The Fed's Role in the Stock Market's Bad Month
The Dow has experienced the worst calendar-year opening in its history.
Government meddling in economic affairs never comes to good, but that’s never stopped bureaucrats from continuing to believe that each new attempt will be the exception that proves the value of their efforts. Take for instance the latest round of market turmoil upsetting the world economy.
This year, the stock market has been off to a historically lousy start — and that doesn’t affect only Wall Street fat cats, but the average Joe, who’s 401(k) is losing money. The market is a barometer of confidence in the overall economy, too, and the readings aren’t good.
Rock bottom oil prices are turning energy markets upside down, and while consumers may benefit in the short term, the ripple effect is causing lost jobs across the energy sector and related support industries. In China, stock fluctuations have led to 16% devaluation of the entire market. Closer to home, the Dow Jones Industrial Average has experienced the worst calendar-year opening in its history.
Back in December, we explored the Federal Reserve’s plans to start hiking interest rates, which it had been holding at or near zero for close to a decade in an attempt to jump start the economy. In case you weren’t watching, it didn’t work.
When the Fed’s anticipated rate hike was announced, there was valid concern that the markets would get jittery. After all, commodities markets, junk bonds and traders in emerging markets did well for a time after the 2008 financial crisis on the cheap credit that the Fed’s actions provided. And now that the new year offers the potential of not one but several interest rate hikes, the markets are seizing up.

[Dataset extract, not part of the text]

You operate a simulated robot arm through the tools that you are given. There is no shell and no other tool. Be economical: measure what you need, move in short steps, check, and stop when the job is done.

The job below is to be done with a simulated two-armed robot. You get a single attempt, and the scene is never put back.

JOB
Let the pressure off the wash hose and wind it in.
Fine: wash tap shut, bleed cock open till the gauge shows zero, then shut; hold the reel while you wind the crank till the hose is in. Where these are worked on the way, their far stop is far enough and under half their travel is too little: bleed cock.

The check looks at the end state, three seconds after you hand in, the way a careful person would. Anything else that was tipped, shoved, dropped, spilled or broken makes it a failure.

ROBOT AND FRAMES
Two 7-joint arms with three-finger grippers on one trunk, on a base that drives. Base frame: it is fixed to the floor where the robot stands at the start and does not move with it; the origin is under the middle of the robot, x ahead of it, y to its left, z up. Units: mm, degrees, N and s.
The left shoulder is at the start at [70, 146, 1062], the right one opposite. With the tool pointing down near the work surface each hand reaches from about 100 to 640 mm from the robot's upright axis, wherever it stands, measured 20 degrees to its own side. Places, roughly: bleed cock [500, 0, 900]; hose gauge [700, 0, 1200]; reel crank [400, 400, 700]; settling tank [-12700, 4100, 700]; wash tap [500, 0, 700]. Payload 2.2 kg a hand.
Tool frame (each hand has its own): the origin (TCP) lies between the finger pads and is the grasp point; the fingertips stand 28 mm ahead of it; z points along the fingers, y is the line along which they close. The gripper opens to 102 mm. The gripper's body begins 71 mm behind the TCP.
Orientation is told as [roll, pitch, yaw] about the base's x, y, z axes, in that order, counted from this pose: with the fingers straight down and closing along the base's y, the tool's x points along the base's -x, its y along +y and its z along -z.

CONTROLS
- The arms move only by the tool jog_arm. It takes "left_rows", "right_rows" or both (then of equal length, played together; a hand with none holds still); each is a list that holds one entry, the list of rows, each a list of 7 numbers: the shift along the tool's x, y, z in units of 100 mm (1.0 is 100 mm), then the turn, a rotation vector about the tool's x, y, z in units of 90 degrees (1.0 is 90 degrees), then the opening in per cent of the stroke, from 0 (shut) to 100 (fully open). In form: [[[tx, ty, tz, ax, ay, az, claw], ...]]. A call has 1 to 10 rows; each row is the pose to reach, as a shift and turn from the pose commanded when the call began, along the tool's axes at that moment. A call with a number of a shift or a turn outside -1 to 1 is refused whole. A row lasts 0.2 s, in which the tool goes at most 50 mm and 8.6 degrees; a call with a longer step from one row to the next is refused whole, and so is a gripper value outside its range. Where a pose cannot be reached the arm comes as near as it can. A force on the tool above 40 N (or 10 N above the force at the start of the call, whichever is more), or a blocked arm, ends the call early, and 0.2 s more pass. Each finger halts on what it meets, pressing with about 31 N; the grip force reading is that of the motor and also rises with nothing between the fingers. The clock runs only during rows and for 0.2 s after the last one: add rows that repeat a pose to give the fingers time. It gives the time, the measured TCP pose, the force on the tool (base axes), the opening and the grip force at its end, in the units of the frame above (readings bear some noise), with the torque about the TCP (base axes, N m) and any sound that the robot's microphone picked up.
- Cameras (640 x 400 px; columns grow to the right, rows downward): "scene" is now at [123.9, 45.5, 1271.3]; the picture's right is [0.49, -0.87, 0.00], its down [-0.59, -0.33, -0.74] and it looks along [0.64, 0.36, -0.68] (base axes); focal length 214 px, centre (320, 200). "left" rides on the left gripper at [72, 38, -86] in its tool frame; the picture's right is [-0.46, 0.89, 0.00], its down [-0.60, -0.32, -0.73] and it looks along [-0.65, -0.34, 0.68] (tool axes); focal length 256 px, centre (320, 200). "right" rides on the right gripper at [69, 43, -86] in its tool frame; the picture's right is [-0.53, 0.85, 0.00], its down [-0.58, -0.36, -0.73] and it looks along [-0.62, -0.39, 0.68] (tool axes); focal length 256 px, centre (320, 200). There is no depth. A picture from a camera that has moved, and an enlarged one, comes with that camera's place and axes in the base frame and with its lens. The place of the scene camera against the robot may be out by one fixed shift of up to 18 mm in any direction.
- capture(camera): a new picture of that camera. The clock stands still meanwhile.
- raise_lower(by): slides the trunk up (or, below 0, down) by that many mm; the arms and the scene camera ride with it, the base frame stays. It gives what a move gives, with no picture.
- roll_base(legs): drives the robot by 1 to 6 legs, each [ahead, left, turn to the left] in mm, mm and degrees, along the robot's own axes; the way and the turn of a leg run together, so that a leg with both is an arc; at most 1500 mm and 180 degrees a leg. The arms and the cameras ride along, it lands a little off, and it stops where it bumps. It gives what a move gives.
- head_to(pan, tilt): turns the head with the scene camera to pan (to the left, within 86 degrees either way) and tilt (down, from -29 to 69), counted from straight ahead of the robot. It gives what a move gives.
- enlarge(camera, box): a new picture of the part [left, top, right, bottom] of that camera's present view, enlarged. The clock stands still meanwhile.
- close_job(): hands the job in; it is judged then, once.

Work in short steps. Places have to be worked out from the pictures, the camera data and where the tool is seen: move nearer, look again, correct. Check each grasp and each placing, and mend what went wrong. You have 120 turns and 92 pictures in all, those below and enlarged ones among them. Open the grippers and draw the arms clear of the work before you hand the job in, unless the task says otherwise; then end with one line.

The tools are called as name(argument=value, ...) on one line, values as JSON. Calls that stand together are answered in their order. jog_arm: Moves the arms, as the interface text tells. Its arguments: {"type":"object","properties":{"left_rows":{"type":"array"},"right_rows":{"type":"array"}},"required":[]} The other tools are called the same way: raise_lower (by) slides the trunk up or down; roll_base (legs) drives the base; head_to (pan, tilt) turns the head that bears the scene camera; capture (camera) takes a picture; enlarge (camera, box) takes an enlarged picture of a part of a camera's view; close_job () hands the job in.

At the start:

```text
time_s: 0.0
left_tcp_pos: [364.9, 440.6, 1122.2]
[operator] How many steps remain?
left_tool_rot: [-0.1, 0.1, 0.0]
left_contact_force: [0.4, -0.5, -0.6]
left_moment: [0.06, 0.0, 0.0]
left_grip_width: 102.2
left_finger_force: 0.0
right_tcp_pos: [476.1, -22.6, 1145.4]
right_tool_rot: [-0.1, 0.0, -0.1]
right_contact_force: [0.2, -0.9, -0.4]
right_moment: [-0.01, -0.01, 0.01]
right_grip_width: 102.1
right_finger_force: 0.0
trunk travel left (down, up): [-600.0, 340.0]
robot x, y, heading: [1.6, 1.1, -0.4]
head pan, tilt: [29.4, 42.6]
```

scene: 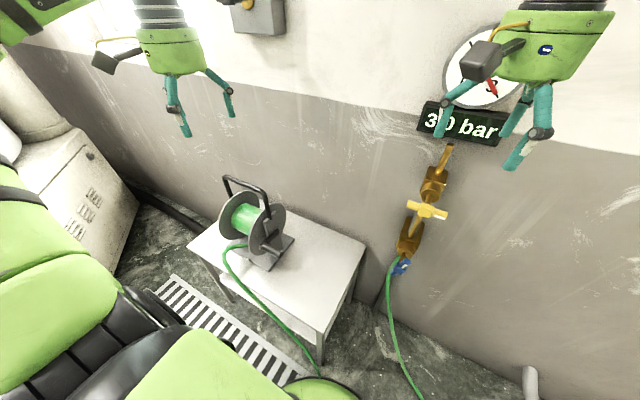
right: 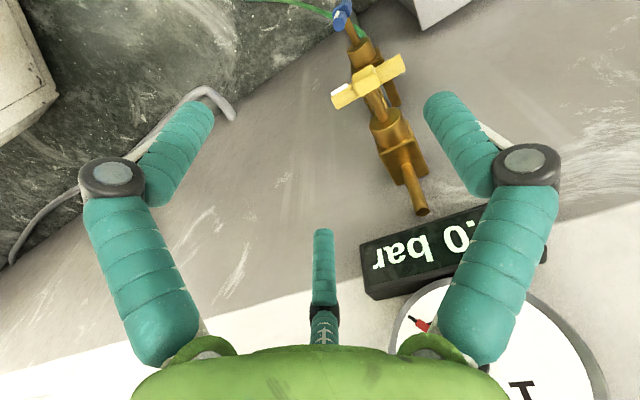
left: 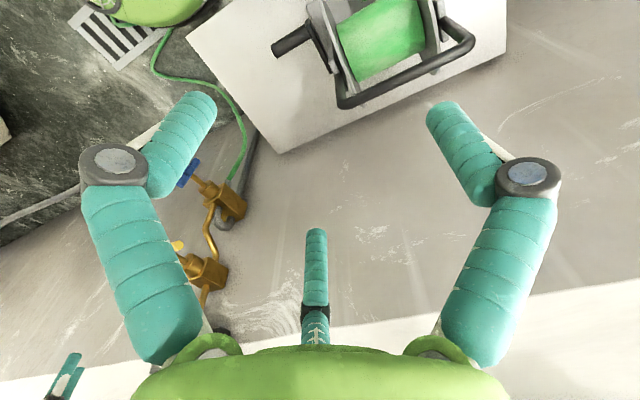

This should come as no surprise. But few people outside of the financial decision-making circles made up of Federal Reserve Board governors and assorted government technocrats have a true appreciation of just how much these people are screwing up our economy.
It would be unfair to lay all the economy’s problems at the Fed’s doorstep, and the big bank cannot keep investors from overreacting when it comes time to make course corrections. But the Fed’s actions have side-effects that impact various markets. For example, as pointed out by Greg Ip of The Wall Street Journal, “The oil and commodity selloff is similarly rooted in real factors, notably Saudi Arabia’s decision to stop defending the price of oil in 2014. But that has been amplified by the reversal of the flow of easy money, catalyzed by the Fed’s determination, starting in early 2015, to move toward normalizing rates.”
And the Fed’s slowness to tighten monetary policy at signs of a strengthening economy injected false hope and more than a little bravado among traders.
Now the American economy is facing another contraction of major proportions, and at the risk of being all doom and gloom, this new bump in the road could be deep enough to undo all the progress that has been made since 2008, meager though it has been. The Obama Recovery™ has been lousy all along, with most people feeling like we never left the recession behind. Unfortunately, signs are beginning to show that it’s going to get worse.